India is on course to send a spacecraft to the Moon, the country's top space body says.
Some of the country's leading scientists have met to review the mission which has been in the pipeline for the last several months.
The Indian Space Research Organisation (ISRO), which hosted the meeting, said the mission was likely to take place in 2008.
But there is no plan to send an astronaut on the lunar flight.
ISRO chairman K Kasturirangan said the project would "electrify the nation and show the world that India is capable of taking up complex projects at the cutting edge of space research.
"It is not whether we can afford it, it is whether we can afford to ignore it," the Associated Press quoted him as saying.
The project is estimated to cost 3.5bn rupees ($74m).
The plan envisages sending a 250-kilogram remote-sensing satellite which will be launched by India's own indigenously developed Polar Satellite Launch Vehicle.
The project aims to explore the surface of the Moon.

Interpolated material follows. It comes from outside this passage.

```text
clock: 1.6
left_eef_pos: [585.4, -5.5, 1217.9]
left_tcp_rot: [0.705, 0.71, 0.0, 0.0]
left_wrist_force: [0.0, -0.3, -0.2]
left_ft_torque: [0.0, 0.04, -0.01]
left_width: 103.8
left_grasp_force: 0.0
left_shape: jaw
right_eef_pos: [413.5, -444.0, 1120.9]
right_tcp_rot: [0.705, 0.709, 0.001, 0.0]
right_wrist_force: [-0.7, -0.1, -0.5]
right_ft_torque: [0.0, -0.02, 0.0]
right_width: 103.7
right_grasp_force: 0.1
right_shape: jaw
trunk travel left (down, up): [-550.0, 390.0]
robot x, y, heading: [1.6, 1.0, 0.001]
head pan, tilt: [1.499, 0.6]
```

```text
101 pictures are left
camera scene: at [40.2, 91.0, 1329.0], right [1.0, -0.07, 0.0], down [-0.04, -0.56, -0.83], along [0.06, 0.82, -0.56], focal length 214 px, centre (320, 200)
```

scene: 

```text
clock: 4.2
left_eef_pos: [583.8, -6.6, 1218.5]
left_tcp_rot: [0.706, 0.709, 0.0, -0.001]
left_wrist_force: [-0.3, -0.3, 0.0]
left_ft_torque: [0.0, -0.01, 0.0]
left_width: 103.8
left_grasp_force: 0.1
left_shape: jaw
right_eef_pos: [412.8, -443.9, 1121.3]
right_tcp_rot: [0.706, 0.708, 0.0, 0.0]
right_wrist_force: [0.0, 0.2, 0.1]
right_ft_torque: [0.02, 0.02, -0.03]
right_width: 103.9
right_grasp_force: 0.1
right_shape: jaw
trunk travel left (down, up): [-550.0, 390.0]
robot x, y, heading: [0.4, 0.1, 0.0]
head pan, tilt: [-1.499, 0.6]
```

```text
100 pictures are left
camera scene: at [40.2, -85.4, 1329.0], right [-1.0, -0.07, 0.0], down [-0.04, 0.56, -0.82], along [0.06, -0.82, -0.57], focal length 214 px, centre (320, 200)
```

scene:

ISRO officials say the final approval for the project has to come from the federal government led by Prime Minister Atal Behari Vajpayee.
In January, the prime minister appeared to throw his weight behind the project.
Mr Vajpayee said then that the country had made significant progress in science and technology and India's scientific development should be strong enough to realise its dream of sending a man to the Moon.
In September 2002, India successfully launched its first weather satellite which it hopes will help the country to predict cyclones and storms more accurately.
In 2001, it successfully tested its first geostationary launch vehicle, which is capable of launching bigger satellites into a higher orbit.
Only the United States, Russia and Japan have carried out lunar missions. Europe will send its first mission to the Moon in July.
China has announced that it will start manned space exploration later this year.